▶ **ACTIONS TO TAKE**
1) In the passage provided, find "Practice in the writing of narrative" and reproduce everything up to and including "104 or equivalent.".
2) Continue the passage provided that opens with "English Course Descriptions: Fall".

▶ **PASSAGE PROVIDED**
○ ○ ○ ○

English Course Descriptions: Fall 2009

Creative Writing Courses

All courses in the creative writing series emphasize the student’s own work and are taught as workshops. The classes have an enrollment limit of 18 to insure the maximum efficiency of the workshop and to permit adequate individual attention. Class attendance and participation will be counted as an extremely important part of the course requirement.

NARRATIVE

104 INTRODUCTORY NARRATIVE WRITING

Practice in the writing of narrative prose, with primary emphasis on short fiction. Prerequisite: Completion of campus Composition I general education requirement.

204 INTERMEDIATE NARRATIVE WRITING

Practice in the writing of fiction, with emphasis on the short story. Prerequisite: CW 104 or equivalent.

404 ADVANCED NARRATIVE WRITING

Prerequisite is CW 204. This third level workshop continues the writing of fiction at a more advanced level. Students meet regular deadlines and work on projects of their own design.

POETRY

106 INTRODUCTORY POETRY WRITING

Practice in the writing of poetry; experimentation with a number of fixed forms and free verse, but emphasis mainly on the student’s freedom to develop a personal style. Prerequisite: Completion of campus Composition I general education requirement.

206 INTERMEDIATE POETRY WRITING

Builds upon the workshop format of CW 106, with an emphasis on prosody and poetic technique. Students will deepen their sense of craft by putting into practice their study and understanding of a variety of poetic forms (e.g., syllabic poetry, dramatic monologue, sonnet, bound/free verse) and technical concerns (e.g., voice, tone, line, line break, image). The workshop component of the course typically includes 8-12 completed poems and their revisions. Prerequisite: CW 106.

406 ADVANCED POETRY WRITING

Practice of the writing of poetry aided by intensive study of examples. Prerequisite: CW 106 or equivalent.

○ ○ ○ ○

▶ **GIVEN INFORMATION**
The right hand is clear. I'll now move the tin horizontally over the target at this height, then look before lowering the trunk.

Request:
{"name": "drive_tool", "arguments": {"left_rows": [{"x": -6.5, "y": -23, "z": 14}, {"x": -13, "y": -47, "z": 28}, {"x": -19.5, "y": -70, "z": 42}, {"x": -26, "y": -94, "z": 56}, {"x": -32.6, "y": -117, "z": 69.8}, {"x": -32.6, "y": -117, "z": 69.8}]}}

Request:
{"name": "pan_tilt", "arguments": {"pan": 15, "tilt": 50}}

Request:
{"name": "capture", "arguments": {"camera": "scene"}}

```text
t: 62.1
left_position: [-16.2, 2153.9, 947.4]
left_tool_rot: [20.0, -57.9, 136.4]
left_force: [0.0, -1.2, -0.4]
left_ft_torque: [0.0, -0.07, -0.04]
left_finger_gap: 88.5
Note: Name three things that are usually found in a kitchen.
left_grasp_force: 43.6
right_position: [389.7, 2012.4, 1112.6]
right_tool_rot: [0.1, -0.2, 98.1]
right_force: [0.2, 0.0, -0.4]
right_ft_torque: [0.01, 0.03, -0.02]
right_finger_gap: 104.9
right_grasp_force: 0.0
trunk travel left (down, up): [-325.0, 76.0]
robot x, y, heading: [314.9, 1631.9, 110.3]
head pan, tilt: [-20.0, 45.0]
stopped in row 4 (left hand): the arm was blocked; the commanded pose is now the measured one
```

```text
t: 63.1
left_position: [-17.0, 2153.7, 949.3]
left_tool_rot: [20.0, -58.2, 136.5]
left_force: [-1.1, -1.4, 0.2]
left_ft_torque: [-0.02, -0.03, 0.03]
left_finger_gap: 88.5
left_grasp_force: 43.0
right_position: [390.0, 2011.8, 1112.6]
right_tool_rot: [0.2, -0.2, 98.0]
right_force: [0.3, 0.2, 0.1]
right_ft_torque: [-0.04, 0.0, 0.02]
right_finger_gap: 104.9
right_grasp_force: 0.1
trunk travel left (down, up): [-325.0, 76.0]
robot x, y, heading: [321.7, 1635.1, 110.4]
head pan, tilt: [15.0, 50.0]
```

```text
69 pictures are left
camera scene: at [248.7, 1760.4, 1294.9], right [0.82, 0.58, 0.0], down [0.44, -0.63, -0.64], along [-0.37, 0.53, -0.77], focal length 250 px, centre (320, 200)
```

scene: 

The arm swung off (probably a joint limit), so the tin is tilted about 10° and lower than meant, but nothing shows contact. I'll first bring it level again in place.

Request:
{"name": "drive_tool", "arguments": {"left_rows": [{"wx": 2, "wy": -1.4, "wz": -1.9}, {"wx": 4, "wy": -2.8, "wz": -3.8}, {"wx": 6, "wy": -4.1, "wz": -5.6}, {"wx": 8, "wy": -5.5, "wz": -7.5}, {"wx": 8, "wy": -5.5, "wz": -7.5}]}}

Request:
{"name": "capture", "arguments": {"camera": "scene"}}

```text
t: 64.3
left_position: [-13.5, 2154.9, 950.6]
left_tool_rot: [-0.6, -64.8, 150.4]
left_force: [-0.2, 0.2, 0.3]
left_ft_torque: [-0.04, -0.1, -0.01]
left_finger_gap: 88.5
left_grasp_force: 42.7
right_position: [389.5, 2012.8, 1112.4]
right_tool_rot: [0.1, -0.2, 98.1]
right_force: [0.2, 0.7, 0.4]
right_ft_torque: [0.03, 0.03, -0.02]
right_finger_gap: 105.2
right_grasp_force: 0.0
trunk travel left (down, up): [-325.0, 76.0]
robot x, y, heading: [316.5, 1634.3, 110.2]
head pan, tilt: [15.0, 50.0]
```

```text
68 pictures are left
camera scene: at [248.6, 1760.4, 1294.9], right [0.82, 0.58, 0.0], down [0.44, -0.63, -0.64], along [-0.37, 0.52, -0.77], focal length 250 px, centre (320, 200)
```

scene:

○ ○ ○ ○

▶ **EXERCISE RESPONSES**
1)
Practice in the writing of narrative prose, with primary emphasis on short fiction. Prerequisite: Completion of campus Composition I general education requirement.

204 INTERMEDIATE NARRATIVE WRITING

Practice in the writing of fiction, with emphasis on the short story. Prerequisite: CW 104 or equivalent.

2)
455 WRITING TUTORIAL - EXPOSITORY, POETRY OR NARRATIVE

This is a tutorial course which is designed to accommodate advanced student-writers of either fiction, poetry or exposition. In fiction the course is designed to follow CW 404. In poetry it follows CW 406. In exposition CW 455 follows CW 208. The students have some, though not complete choice of instructor, with whom they plan their work and arrange their conferences. A substantial amount of writing is expected, either as a single longer project or as a series of shorter pieces. As in all tutorial arrangements, self-motivation and self-discipline are essential in successfully meeting the demands of the course. This course may be used to help fulfill the requirements in Honors. This course may be repeated for a total of 6 hours.

GRADUATE SEMINARS

500 E THE CRAFT OF FICTION, Graham. M 1-3:20

Examination of the creative process of fiction from the perspectives of aesthetics and techniques, illustrated from the work of selected authors.

502 E PROBELMS IN POETRY WRITING, Harrington. W 1-3:50

Examination of the creative process of poetry from the perspective of aesthetics and techniques, illustrated from the work of selected authors.

504 G WRITING WORKSHOP IN FICTION, D. Wright. W 3-4:50

Directed individual projects, with group discussion in fiction.

506 T WRITING WORKSHOP IN POETRY, Kelly. TH 3-5:50

Directed individual projects, with group discussion in fiction.

560 NL LITERARY PUBLISHING & PROMOTION, J. Stanley. Arranged

A working practicum designed to teach graduate students the basics of literary journal publishing and to introduce them to career and entrepreneurial opportunities in other types of literary arts organizations. Students will attend weekly editorial meetings, complete weekly reading assignments, and will work 2 hours per week in the ‘Ninth Letter’ office, reading manuscript submissions and completing various clerical tasks for the journal. Approved for both letter and S/U grading. May be repeated to a maximum of 8 hours. Prerequisite: MFA candidate standing.

563 T SPECIAL TOPICS, Dianne Stanley. TU 3-4:50

TOPIC: Writing for Television

An overview of the basics for writing the one-hour episodic drama: format, plot, character, and dialogue. Students will complete a teleplay based on a current prime-time series. Includes formulating and receiving critical analysis. Final Draft scriptwriting software (student version) required. Prerequisite: MFA candidate standing or approval from instructor. Inquiries should be sent to Steve Davenport at sdavenpo@illinois.edu.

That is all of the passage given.